[EM] Approval Voting vs Instant Runoff Voting

Forest Simmons fsimmons at pcc.edu
Wed Feb 14 14:43:36 PST 2001



On Wed, 14 Feb 2001, LAYTON Craig wrote:

> Mike wrote:
> 
> >In Approval, people will vote only for their favorite if they think
> >they don't need their 2nd choice, because their favorite has a win.
> >Actually many who now voted only for Nader, because that was the only
> >way to express support for him, would vote for Nader & Gore in Approval.
> >So fewer, not more, people would vote only for their favorite.
>
(Craig wrote) 
> Hold on.  You only recently finished telling us that Nader could win, if
> only you had a different electoral system.  So, which is it?

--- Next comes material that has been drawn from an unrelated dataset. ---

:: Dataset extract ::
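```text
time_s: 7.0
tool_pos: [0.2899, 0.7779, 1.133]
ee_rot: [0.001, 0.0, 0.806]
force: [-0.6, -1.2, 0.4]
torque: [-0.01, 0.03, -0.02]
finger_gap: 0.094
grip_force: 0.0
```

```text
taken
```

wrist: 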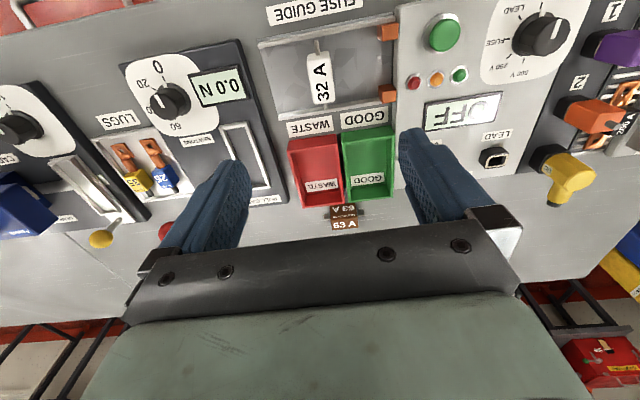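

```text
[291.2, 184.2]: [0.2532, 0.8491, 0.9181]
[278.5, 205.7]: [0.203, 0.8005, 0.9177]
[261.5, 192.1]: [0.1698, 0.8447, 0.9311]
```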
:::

Forest: Suppose the system were CW, and the preferences were as follows

40%  Gore>Nader>Bush>Buchanan
20%  Nader>Gore>Bush>Buchanan
10%  Bush>Nader>Buchanan>Gore
20%  Bush>Buchanan>Nader>Gore
5%   Bush>Gore>Buchanan>Nader
5%   Buchanan>Bush>Nader>Gore

Nader beats Gore 55% to 45% .
Nader beats Bush 60% to 40%
Nader beats Buchanan 70% to 30%

I have two reasons for giving Gore and Bush only a total of 75% of the
first preferences:

(1) Under Condorcet there is no incentive to vote insincerely (in contrast
to the recent November election). 

(2) Under Condorcet, there would be more voter turnout.  In November half
the eligible voters stayed home because it was a foregone conclusion that
nobody with their interest in mind had a chance of winning (under
plurality).  The Nader/LaDuke Super Rallies, where upwards of ten thousand
paid ten to twenty dollars admission at each rally, showed that Nader had
a lot more grass roots support than either of the big corporate supported
candidates.

I've given Gore the benefit of a doubt here.  Almost nobody in my circle
of acquaintances (job, church, neighborhood, relatives, inlaws, etc.) 
actually preferred Gore over Nader, but because the media did not portray
Nader as a viable candidate, most of these acquaintances voted for either
Gore or Bush. Among them Gore was the spoiler, not Nader. 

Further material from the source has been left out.